* **Written instruction A**
Set down, exactly as they appear, the lines from the line holding "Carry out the" through the line holding "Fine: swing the", inclusive; output nothing outside that range.

* **Source excerpt**
····················
› bieżące
12:10 / 16.04.2014

Jerzy Wcisła oczekuje przeprosin od prezydenta Wilka

Jerzy Wcisła oczekuje przeprosin od prezydenta Wilka

fot. Konrad Kacprzak

Do naszej redakcji wpłynął list, jaki Jerzy Wcisła, dyrektor biura regionalnego Urzędu Marszałkowskiego w Olsztynie przesłał do prezydenta Jerzego Wilka. Wcisła wyjaśnia swój udział w posiedzeniu Związku Miast i Gmin Morskich oraz oczekuje od prezydenta przeprosin.
····················
* **Written instruction B**
Your answer is an exact quotation from the source excerpt: it starts at "fot. Konrad Kacprzak" and ends at "od prezydenta przeprosin.".

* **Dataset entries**
····················
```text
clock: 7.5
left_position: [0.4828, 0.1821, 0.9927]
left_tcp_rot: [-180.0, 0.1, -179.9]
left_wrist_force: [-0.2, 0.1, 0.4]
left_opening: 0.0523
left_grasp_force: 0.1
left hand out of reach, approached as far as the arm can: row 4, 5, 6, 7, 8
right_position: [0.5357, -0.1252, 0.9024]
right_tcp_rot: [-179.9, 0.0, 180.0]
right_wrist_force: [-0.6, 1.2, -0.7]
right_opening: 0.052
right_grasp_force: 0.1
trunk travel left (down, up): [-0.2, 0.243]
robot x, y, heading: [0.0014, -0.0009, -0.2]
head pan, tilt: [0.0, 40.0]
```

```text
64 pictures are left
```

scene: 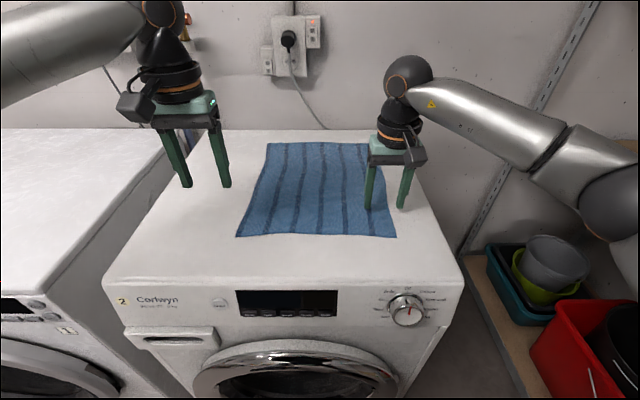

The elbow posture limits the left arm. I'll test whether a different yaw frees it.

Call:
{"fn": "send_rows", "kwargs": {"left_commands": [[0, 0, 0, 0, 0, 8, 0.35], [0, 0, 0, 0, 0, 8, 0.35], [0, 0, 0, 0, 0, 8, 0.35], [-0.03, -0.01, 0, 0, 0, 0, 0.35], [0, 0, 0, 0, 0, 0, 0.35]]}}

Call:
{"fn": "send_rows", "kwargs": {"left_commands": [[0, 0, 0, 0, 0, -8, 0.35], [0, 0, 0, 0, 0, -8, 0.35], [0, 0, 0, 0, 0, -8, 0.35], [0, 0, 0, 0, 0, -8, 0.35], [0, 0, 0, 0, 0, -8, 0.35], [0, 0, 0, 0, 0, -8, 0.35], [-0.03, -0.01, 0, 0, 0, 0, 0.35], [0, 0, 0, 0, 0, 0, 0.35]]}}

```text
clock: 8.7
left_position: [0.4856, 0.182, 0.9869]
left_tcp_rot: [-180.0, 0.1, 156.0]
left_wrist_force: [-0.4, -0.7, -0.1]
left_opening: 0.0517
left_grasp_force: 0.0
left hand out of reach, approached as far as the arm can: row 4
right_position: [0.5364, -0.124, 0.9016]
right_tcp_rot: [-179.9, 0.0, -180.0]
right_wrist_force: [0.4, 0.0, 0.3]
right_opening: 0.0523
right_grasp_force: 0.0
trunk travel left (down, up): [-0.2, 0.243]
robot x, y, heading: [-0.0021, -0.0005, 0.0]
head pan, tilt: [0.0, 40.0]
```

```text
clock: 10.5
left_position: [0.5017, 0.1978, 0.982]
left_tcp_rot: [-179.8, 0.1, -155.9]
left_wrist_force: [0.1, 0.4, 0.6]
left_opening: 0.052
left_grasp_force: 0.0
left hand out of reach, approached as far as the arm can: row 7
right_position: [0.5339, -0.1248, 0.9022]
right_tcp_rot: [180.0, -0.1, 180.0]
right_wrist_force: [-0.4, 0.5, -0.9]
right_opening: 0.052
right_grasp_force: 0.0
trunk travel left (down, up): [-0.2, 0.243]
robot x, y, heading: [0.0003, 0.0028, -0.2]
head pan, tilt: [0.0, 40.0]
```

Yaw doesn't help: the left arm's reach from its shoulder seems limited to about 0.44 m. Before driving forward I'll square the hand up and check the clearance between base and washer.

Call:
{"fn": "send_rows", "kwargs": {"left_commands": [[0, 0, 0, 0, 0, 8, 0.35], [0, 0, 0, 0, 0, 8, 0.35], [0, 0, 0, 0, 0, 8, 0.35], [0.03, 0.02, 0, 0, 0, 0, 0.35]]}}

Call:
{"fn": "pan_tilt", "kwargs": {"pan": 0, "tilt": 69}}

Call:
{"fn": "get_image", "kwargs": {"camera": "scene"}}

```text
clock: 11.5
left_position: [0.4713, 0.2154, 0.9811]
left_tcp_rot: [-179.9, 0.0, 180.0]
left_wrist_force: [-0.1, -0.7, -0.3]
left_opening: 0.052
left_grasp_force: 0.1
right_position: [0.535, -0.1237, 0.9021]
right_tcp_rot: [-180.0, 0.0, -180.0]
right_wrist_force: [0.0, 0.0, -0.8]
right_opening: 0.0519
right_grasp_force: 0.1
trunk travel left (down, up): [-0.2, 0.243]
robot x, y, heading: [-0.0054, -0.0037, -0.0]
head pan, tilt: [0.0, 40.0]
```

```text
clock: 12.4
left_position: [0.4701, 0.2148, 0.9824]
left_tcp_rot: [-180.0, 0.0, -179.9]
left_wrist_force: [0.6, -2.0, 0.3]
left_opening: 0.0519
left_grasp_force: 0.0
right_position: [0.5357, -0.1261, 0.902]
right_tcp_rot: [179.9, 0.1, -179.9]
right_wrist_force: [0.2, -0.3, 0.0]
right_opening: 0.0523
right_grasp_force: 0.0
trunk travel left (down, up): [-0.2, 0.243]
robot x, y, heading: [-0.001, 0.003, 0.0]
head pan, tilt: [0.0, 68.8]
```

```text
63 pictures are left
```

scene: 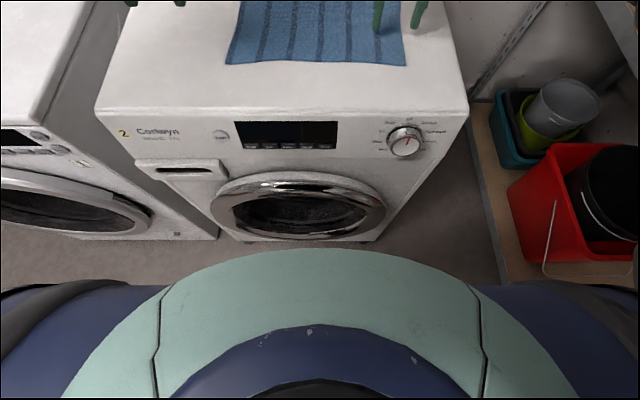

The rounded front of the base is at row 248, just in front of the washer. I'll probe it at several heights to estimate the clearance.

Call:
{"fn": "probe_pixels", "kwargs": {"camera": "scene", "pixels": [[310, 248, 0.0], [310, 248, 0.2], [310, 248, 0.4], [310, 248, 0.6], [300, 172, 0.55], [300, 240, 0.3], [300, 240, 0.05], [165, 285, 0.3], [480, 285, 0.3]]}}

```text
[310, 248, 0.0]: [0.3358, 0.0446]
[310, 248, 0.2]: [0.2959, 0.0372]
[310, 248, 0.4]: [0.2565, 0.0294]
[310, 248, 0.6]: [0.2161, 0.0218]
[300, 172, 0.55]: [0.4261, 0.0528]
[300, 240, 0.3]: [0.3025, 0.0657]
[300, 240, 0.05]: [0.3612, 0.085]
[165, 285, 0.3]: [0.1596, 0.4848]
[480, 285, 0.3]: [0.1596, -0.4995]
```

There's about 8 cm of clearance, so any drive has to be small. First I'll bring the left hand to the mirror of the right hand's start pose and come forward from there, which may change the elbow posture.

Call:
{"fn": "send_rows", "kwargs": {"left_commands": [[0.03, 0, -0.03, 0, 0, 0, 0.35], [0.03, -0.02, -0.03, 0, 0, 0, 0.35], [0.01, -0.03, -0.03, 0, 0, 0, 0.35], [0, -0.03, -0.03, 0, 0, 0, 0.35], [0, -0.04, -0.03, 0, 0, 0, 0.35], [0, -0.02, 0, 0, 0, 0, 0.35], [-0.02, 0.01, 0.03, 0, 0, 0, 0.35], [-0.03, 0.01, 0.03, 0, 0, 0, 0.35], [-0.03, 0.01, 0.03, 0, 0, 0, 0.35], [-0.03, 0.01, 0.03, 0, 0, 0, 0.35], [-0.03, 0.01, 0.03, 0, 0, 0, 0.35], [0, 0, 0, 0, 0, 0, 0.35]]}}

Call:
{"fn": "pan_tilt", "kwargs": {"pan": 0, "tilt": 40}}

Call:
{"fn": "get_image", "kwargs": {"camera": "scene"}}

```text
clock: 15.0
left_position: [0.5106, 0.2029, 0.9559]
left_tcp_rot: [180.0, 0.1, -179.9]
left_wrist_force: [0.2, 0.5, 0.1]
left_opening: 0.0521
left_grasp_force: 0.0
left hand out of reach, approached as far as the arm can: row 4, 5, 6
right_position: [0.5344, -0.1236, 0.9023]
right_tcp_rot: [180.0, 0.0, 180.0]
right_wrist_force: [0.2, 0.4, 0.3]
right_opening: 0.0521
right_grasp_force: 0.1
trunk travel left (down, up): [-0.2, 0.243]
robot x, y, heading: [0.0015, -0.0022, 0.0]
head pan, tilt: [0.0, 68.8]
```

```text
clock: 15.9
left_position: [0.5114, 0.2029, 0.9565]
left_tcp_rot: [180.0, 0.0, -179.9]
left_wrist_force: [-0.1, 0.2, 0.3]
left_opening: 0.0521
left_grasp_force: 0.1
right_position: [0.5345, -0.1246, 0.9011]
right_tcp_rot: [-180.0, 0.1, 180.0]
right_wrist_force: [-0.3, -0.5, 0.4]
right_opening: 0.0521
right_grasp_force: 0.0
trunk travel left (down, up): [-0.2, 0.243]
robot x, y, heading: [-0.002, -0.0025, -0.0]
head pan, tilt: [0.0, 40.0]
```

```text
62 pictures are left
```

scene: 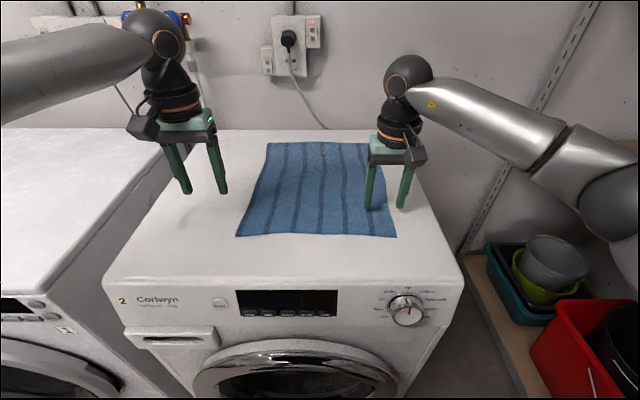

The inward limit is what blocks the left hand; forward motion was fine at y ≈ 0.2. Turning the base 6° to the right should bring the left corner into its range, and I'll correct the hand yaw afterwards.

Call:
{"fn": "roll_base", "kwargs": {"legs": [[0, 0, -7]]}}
····················
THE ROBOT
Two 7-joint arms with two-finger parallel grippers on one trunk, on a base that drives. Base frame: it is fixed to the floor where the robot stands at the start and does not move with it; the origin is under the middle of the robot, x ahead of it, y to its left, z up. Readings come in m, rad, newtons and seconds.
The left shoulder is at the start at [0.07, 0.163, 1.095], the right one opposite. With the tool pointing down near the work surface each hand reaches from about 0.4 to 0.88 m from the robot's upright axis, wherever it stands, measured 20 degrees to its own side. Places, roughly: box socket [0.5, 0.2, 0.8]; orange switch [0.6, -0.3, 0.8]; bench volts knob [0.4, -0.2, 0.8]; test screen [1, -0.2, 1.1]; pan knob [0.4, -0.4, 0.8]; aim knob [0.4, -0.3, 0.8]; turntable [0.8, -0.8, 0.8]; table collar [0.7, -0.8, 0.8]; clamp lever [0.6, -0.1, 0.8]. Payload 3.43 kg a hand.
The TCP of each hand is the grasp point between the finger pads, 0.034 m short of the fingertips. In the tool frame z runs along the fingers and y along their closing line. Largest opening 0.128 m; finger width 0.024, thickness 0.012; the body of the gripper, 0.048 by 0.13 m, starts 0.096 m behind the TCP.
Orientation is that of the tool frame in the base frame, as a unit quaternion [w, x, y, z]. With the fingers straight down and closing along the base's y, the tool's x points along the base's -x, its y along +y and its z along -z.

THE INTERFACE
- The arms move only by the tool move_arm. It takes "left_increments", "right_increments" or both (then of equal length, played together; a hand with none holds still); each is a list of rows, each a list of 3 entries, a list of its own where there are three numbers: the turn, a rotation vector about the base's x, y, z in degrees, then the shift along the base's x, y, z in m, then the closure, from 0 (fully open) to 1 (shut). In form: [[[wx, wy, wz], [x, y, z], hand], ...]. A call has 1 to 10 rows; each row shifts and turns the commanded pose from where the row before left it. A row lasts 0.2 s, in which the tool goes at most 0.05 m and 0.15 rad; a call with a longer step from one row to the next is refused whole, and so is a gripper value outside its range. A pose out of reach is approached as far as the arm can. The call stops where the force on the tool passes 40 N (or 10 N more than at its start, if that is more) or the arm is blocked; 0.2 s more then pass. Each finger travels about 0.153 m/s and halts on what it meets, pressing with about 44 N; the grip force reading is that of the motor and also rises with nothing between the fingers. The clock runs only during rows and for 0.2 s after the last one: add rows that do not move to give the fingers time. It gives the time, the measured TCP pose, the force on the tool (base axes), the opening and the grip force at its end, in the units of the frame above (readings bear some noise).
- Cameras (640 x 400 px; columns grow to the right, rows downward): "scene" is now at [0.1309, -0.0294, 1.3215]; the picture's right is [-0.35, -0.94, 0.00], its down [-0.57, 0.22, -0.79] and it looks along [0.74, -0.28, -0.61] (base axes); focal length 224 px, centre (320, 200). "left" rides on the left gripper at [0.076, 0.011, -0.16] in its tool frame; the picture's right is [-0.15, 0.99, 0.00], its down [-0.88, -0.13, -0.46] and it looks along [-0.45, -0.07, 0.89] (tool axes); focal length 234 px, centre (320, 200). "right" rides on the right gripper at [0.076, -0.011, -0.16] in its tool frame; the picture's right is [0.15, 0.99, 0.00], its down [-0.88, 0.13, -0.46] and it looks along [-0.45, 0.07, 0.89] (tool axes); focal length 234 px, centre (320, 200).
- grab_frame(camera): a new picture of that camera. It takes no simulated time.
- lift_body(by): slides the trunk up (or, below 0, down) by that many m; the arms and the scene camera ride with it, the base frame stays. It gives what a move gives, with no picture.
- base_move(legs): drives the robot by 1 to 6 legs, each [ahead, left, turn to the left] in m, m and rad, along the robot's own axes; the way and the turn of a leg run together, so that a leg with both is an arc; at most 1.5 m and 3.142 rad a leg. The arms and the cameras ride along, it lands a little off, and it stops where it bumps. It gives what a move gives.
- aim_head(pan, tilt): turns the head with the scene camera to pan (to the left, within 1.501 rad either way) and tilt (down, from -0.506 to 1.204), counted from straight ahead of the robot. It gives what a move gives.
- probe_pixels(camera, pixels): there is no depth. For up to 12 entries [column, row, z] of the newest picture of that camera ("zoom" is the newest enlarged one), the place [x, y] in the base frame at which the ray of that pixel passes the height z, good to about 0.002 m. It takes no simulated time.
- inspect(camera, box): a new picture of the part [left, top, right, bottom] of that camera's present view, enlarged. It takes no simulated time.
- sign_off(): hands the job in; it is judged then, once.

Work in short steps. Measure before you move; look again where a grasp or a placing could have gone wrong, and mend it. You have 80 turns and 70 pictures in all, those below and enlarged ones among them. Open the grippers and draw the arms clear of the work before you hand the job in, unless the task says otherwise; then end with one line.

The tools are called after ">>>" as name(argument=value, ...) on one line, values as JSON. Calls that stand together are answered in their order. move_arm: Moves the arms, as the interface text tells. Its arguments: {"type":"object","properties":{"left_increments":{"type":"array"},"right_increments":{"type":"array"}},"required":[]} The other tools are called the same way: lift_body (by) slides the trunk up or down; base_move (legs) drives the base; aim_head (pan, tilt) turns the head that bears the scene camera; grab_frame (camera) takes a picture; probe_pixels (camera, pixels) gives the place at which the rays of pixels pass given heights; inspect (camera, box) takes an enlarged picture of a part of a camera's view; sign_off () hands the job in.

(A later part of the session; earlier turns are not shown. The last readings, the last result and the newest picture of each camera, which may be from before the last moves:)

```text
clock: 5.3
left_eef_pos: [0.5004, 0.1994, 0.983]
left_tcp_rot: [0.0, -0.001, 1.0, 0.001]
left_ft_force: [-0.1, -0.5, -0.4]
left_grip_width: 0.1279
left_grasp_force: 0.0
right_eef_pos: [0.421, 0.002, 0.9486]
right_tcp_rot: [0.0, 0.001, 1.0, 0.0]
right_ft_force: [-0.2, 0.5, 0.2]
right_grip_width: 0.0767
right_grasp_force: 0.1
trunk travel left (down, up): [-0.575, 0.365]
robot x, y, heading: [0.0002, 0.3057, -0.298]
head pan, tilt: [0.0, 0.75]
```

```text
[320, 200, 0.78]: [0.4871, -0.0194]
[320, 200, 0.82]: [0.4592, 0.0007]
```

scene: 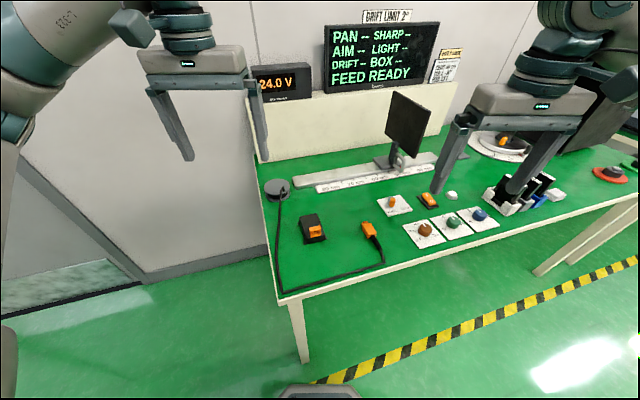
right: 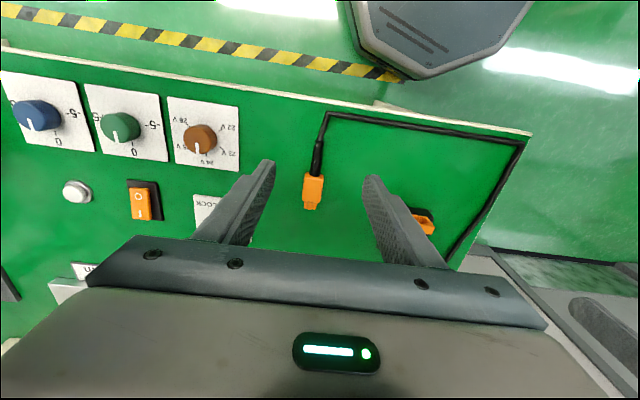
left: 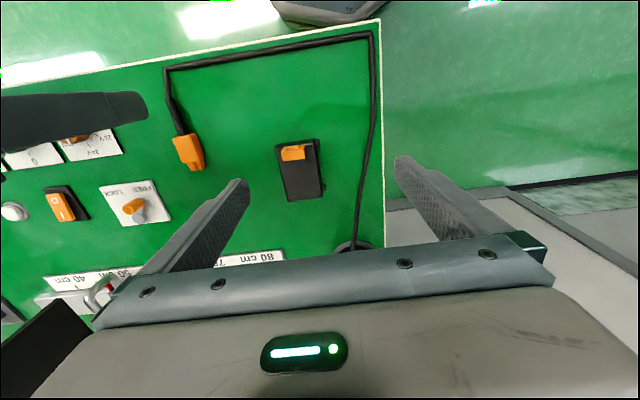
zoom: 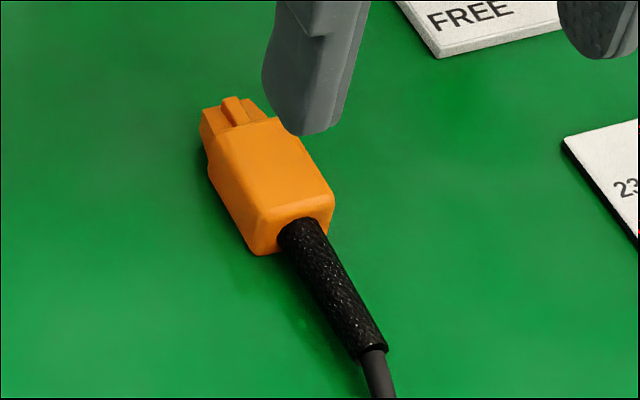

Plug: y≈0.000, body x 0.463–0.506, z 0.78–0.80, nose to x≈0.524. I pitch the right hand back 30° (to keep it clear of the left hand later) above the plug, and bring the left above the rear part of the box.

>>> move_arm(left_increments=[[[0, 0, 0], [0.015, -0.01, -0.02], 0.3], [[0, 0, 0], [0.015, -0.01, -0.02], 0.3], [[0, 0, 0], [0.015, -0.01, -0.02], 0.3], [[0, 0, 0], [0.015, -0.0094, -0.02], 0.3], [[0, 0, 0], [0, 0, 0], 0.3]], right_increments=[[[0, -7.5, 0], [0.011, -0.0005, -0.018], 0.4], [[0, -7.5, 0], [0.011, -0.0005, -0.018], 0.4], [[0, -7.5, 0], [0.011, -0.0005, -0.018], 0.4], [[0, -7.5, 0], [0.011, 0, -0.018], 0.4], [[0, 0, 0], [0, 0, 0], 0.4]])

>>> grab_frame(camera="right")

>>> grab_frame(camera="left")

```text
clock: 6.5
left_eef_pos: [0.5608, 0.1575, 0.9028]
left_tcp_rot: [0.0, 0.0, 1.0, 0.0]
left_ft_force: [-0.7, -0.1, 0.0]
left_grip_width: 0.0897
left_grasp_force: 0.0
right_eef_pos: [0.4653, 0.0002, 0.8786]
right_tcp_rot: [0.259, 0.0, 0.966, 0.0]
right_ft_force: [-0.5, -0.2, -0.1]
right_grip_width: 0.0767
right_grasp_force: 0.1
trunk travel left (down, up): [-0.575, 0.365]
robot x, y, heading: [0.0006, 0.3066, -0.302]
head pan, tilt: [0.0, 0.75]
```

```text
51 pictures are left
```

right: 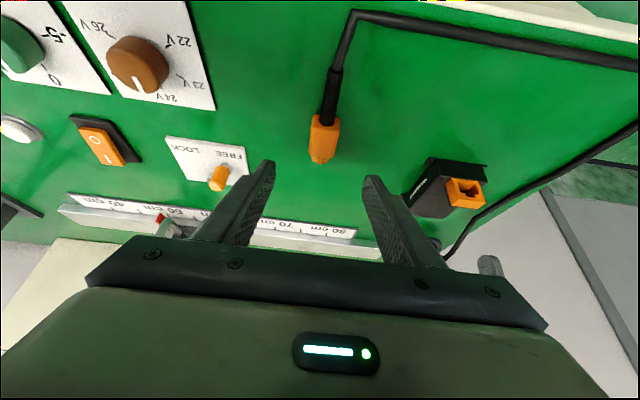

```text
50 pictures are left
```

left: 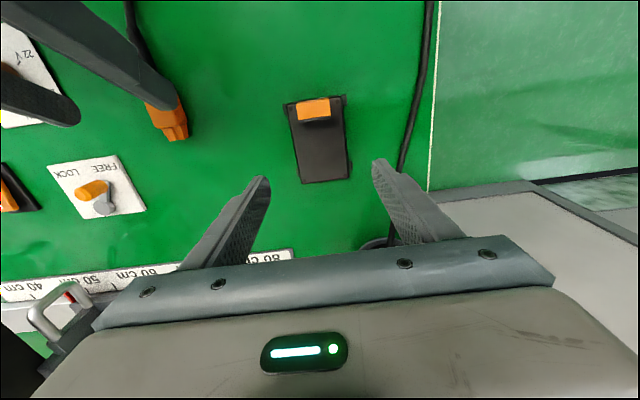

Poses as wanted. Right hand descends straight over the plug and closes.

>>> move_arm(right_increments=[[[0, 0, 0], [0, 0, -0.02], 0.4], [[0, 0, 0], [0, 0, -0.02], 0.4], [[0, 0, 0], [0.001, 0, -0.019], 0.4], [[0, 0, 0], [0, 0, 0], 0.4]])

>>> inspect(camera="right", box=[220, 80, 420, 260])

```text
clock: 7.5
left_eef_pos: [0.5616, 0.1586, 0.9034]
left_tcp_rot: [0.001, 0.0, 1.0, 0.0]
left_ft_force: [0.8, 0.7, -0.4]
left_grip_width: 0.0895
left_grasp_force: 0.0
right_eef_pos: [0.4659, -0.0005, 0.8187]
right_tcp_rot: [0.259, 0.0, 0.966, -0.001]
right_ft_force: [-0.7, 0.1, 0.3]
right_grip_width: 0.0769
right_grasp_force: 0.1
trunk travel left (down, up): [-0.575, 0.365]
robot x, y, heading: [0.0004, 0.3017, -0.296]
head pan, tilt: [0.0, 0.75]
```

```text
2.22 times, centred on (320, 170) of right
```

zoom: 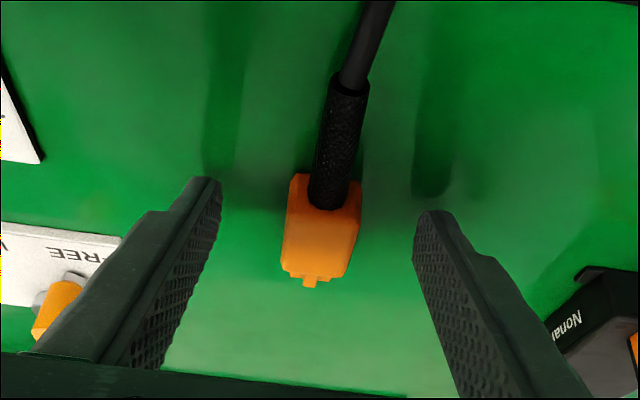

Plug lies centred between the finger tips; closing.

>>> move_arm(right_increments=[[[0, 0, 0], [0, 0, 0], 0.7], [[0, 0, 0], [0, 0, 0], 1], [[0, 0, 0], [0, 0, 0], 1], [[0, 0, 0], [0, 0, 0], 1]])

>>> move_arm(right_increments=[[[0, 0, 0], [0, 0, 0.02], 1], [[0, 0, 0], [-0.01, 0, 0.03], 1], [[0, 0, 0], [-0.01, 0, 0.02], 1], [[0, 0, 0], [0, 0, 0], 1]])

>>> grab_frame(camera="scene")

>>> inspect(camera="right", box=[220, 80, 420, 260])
····················
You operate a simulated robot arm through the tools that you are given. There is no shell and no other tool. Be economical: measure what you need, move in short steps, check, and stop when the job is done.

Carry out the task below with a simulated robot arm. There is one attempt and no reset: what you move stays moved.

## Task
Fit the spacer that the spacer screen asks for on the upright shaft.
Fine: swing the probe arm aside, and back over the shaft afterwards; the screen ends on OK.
····················
* **Complete response A**
Carry out the task below with a simulated robot arm. There is one attempt and no reset: what you move stays moved.

## Task
Fit the spacer that the spacer screen asks for on the upright shaft.
Fine: swing the probe arm aside, and back over the shaft afterwards; the screen ends on OK.

* **Complete response B**
fot. Konrad Kacprzak

Do naszej redakcji wpłynął list, jaki Jerzy Wcisła, dyrektor biura regionalnego Urzędu Marszałkowskiego w Olsztynie przesłał do prezydenta Jerzego Wilka. Wcisła wyjaśnia swój udział w posiedzeniu Związku Miast i Gmin Morskich oraz oczekuje od prezydenta przeprosin.